Representatives of Zimbabwe's ruling party and opposition met Thursday in Pretoria, South Africa, for preliminary discussions aimed setting ground rules for more substantive talks on a power-sharing formula to end the crisis that has gripped the country since national elections in March and intensified with a widely condemned June 27 presidential runoff ballot.

The legitimacy of post-colonial leader Robert Mugabe's presidential mandate is one of the key issues that representatives of Mr. Mugabe's Zimbabwe African National Union-Patriotic Front party and both formations of the opposition Movement for Democratic Change will have to resolve to move forward, as the MDC refuses to recognize his re-election on June 27.
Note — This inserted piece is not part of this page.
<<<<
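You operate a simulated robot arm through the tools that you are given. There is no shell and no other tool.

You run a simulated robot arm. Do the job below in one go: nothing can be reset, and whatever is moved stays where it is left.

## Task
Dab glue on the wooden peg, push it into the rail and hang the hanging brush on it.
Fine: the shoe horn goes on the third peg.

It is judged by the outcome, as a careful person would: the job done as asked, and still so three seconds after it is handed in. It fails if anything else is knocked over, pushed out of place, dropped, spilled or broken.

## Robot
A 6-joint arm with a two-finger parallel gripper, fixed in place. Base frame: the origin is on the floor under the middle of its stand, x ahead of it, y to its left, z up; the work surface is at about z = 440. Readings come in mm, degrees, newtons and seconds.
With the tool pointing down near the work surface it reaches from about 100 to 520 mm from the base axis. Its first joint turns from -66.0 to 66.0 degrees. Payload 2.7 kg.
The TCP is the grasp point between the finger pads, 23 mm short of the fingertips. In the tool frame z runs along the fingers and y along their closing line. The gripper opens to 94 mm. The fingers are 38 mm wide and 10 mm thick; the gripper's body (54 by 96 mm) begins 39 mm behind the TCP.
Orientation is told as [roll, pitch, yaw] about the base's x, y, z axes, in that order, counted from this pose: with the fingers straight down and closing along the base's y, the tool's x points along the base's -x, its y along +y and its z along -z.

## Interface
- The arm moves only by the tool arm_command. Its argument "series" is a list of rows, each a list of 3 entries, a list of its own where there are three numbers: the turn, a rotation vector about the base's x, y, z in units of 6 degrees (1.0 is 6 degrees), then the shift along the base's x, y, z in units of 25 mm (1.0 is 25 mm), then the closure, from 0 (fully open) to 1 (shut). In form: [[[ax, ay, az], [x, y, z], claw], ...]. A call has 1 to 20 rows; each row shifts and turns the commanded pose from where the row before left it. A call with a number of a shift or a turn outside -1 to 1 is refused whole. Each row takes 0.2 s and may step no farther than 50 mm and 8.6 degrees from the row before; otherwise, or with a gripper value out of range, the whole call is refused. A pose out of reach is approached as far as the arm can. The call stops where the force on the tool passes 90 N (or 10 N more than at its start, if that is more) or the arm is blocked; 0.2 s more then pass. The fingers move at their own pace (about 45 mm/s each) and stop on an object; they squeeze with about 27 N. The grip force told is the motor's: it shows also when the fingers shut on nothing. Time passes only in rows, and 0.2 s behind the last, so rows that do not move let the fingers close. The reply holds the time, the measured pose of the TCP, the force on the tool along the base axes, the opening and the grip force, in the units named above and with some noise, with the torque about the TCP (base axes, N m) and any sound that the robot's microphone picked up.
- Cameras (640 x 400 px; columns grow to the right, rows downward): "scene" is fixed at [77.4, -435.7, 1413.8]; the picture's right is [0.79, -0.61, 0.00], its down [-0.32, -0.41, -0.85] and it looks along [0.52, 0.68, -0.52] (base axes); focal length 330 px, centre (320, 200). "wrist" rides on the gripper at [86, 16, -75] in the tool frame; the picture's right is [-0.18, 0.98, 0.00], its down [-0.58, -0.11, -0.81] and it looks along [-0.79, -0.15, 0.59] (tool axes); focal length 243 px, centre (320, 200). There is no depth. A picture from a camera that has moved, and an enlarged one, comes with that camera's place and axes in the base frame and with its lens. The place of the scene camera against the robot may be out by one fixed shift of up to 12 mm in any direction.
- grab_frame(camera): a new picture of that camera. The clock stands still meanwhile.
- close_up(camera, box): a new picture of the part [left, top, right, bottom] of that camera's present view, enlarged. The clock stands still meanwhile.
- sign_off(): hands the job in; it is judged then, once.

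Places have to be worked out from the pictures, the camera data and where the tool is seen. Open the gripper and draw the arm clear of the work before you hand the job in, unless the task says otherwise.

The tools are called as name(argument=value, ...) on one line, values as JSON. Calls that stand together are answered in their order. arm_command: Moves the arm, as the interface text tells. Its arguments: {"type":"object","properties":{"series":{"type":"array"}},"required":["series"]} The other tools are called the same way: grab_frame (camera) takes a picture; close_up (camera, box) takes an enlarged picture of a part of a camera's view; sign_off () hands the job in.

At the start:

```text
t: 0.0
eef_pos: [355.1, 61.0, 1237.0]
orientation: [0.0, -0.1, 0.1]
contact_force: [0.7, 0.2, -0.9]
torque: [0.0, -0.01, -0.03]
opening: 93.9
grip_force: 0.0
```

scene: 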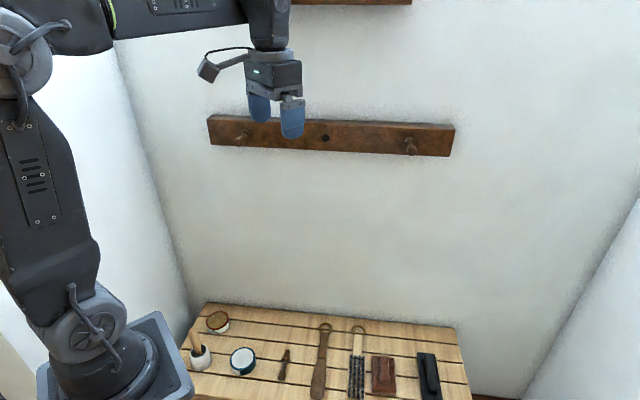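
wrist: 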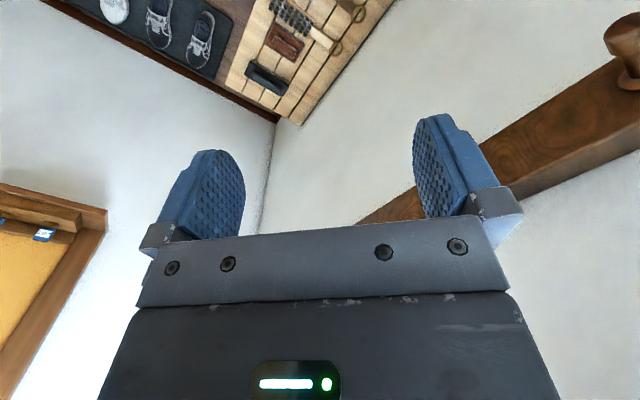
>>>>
MDC founder Morgan Tsvangirai pulled out of the presidential run-off contest on June 22 due to proliferating and increasingly deadly political violence which most observers say has been organized and carried out by ZANU-PF and members of the youth militia it controls.

Cessation of such violence, which the Tsvangirai branch of the MDC says has claimed the lives of some 112 party officials, members and supporters, is an MDC condition for moving on to substantive issues such as the proposed formation of a government of national unity.

South African-based political analyst Hermann Hanekom told VOA reporter Blessing Zulu that ZANU-PF badly needs the talks to yield results to legitimize its continued rule.

Deputy Information Minister Bright Matonga confirmed the preliminary talks had opened.

The office of South African President Thabo Mbeki is treating the discussions as a resumption of the crisis resolution process mediated by Mr. Mbeki under the auspices of the Southern African Development Community between March 2007 and January 2008, when those discussions dead-ended when Mr. Mugabe rejected some key compromises.

However, Tsvangirai issued a statement later Thursday saying his representatives in Pretoria had joined the meeting "solely to present the conditions under which genuine negotiations can take place and the mechanism under which these negotiations will be conducted" in accordance with a resolution issued by last week's African Union summit.

The statement issued in Tsvangirai's name said "those people portraying this meeting as the beginning of negotiations...are being disingenuous" and exploitative of the crisis.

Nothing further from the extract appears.